──────── Input for this task ────────

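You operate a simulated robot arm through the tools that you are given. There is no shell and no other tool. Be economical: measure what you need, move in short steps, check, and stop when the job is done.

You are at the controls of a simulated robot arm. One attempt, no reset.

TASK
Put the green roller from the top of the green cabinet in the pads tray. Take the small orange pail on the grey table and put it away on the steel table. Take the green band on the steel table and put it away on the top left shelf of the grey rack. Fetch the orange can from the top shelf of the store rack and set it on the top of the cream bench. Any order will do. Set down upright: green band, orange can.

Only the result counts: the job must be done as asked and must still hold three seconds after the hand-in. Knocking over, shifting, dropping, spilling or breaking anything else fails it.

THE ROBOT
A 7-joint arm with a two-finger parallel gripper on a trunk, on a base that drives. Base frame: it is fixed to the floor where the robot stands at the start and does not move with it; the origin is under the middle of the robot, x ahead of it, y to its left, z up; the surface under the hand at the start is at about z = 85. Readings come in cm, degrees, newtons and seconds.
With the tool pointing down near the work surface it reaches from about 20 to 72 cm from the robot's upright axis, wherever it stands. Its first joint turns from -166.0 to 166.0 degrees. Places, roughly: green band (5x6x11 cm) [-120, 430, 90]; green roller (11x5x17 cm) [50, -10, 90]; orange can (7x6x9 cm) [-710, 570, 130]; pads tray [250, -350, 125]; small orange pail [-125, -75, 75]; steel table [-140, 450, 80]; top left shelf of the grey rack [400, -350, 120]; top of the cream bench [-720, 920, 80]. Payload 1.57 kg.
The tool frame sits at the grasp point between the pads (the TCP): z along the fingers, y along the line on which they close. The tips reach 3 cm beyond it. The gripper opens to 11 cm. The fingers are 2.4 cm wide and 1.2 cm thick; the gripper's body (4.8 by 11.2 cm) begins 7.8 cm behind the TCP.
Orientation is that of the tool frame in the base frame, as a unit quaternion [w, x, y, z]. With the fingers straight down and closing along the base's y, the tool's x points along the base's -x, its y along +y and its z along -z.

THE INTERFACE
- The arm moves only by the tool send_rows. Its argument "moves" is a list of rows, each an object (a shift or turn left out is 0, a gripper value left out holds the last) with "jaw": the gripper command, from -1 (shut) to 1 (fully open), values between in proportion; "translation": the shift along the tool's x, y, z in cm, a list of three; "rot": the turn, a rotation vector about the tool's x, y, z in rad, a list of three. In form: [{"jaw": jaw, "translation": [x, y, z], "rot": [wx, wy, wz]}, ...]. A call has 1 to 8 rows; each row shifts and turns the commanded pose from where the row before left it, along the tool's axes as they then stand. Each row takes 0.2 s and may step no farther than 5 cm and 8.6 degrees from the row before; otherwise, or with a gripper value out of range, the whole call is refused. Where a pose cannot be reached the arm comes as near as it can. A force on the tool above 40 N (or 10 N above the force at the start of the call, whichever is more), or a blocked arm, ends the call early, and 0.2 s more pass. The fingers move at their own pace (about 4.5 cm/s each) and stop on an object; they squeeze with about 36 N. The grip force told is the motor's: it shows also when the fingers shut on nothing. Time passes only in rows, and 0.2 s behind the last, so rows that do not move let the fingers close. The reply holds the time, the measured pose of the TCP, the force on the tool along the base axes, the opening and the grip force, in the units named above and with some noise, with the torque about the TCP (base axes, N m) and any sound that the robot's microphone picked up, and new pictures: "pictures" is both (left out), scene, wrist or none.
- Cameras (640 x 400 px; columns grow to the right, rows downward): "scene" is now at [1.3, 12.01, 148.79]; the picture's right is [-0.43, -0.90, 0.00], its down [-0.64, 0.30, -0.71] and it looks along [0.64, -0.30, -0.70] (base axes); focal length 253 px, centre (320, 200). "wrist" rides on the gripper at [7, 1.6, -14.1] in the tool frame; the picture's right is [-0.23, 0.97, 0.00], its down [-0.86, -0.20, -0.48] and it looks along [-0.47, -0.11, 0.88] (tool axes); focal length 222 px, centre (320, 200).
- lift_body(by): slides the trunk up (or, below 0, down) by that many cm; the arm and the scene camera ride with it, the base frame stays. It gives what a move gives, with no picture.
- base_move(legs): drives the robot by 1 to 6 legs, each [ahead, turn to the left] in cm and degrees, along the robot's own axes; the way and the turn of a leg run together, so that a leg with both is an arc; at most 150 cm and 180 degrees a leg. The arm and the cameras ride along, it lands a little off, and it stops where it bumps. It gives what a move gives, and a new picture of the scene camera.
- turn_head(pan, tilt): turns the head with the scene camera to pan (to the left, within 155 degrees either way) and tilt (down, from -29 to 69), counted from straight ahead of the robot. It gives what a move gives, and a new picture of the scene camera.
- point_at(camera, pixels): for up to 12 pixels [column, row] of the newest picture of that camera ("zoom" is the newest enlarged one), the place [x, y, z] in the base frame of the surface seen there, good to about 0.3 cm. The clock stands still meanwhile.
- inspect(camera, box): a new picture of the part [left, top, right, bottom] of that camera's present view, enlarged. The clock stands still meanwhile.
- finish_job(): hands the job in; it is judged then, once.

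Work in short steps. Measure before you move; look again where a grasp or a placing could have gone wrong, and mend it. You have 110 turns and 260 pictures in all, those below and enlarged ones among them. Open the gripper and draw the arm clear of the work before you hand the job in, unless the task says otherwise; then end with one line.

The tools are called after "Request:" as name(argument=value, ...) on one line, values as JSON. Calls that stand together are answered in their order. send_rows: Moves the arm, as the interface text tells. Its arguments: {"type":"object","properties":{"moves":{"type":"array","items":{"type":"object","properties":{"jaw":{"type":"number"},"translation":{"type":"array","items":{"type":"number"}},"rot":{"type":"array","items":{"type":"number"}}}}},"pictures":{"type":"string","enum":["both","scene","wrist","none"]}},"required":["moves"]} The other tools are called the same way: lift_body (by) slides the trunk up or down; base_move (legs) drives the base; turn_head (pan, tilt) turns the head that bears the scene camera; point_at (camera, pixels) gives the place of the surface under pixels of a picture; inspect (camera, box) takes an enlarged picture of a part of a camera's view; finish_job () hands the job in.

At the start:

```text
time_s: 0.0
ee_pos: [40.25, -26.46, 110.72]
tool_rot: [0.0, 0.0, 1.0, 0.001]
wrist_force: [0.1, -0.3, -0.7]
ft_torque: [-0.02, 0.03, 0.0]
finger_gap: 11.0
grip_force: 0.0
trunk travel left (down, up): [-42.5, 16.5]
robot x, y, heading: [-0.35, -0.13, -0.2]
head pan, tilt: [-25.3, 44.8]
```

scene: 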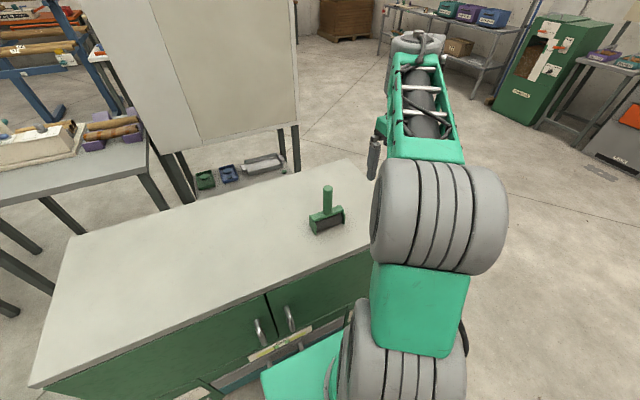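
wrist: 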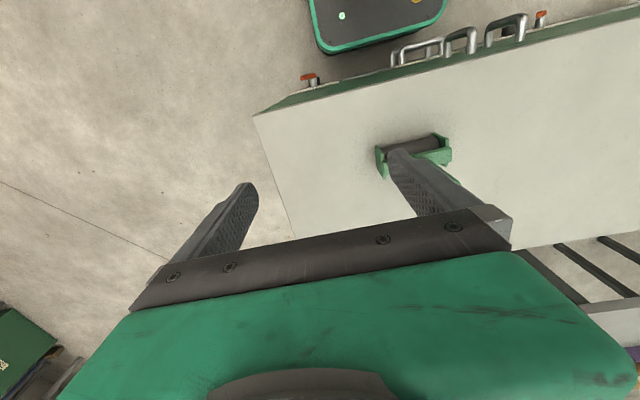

────────
──────── Input for this task ────────

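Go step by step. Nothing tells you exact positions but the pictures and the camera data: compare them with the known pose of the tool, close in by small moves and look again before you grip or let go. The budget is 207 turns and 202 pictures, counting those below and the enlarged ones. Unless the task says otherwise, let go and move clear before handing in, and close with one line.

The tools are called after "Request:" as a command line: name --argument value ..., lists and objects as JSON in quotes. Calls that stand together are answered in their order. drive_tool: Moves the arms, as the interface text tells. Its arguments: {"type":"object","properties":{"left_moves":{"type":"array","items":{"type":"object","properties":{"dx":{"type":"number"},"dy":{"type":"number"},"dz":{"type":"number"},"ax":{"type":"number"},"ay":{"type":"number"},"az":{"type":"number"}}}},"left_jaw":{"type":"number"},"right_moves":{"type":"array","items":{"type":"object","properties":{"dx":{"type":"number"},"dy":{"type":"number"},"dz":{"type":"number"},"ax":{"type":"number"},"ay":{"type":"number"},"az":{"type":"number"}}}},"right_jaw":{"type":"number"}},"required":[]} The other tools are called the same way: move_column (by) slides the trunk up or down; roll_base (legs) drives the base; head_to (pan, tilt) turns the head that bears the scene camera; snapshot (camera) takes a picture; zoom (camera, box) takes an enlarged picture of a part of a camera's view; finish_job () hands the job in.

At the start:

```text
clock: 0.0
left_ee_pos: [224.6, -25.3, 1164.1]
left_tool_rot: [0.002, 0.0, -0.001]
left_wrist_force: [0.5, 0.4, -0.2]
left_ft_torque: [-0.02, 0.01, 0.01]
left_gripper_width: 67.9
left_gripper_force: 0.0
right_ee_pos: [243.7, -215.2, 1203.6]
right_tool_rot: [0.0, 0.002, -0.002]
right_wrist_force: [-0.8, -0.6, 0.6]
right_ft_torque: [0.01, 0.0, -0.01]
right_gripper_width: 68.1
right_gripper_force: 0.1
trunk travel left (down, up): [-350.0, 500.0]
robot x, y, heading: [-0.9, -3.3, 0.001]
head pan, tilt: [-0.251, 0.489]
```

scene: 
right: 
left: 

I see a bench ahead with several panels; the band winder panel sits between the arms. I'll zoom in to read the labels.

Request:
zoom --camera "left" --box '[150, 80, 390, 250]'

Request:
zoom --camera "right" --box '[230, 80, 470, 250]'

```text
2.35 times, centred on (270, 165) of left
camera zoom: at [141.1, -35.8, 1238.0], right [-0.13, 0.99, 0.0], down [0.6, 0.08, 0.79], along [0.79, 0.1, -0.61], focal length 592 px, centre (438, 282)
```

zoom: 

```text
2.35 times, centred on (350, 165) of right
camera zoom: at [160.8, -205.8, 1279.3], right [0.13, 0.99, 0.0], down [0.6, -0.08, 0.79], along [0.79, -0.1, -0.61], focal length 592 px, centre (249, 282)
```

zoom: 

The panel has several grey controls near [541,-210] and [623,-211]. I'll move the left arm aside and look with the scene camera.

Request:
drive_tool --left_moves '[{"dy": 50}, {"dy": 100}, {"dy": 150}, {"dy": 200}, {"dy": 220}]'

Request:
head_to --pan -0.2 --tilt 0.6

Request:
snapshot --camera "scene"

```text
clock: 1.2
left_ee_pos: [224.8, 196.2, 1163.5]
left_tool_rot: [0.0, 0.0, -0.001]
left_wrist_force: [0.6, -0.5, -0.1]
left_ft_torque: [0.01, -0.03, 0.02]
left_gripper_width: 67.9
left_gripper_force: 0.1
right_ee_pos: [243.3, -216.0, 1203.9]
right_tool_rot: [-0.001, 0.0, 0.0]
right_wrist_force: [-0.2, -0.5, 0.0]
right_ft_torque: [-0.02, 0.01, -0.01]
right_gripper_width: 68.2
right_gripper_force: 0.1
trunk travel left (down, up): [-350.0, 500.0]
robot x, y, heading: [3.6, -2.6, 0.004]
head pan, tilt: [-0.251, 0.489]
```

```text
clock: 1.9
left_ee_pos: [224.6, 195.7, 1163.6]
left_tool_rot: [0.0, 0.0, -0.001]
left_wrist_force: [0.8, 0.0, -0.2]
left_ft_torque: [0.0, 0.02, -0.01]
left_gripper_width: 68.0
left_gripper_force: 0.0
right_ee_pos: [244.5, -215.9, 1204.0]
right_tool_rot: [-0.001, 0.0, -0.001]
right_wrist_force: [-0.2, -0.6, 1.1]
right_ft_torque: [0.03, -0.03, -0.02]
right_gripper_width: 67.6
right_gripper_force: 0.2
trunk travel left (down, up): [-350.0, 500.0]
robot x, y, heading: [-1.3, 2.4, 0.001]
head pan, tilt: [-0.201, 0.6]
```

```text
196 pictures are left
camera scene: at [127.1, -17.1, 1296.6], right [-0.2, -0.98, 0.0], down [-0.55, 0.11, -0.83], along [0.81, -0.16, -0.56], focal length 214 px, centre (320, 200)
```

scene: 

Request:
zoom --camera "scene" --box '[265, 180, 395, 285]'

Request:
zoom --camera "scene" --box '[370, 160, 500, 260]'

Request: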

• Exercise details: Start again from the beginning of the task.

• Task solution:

────────

In the records above, locate every line with the string "done" and copy it.

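You operate a simulated robot arm through the tools that you are given. There is no shell and no other tool. Be economical: measure what you need, move in short steps, check, and stop when the job is done.
Only the result counts: the job must be done as asked and must still hold three seconds after the hand-in. Knocking over, shifting, dropping, spilling or breaking anything else fails it.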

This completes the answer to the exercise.